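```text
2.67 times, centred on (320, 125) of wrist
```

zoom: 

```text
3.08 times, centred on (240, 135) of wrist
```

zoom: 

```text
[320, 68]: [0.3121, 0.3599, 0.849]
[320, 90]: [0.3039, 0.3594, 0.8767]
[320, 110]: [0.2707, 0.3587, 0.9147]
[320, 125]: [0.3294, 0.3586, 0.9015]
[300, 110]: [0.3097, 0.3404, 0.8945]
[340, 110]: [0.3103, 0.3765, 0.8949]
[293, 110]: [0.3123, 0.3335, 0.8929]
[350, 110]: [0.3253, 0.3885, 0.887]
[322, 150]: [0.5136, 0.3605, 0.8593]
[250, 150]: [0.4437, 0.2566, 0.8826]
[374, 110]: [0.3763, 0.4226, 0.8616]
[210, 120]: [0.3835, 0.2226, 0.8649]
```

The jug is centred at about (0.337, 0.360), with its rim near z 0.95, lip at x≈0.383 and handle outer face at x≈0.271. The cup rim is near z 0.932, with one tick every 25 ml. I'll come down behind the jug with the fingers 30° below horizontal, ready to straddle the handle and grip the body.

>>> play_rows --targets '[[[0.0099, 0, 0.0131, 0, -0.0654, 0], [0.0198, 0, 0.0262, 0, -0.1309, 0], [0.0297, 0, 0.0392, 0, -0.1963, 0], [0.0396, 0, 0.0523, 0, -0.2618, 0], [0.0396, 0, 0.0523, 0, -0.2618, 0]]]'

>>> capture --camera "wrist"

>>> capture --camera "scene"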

———

The answer is the number of lines in the preceding material that hold "times"; write that number and nothing else.

RESULT OF THE TASK.
2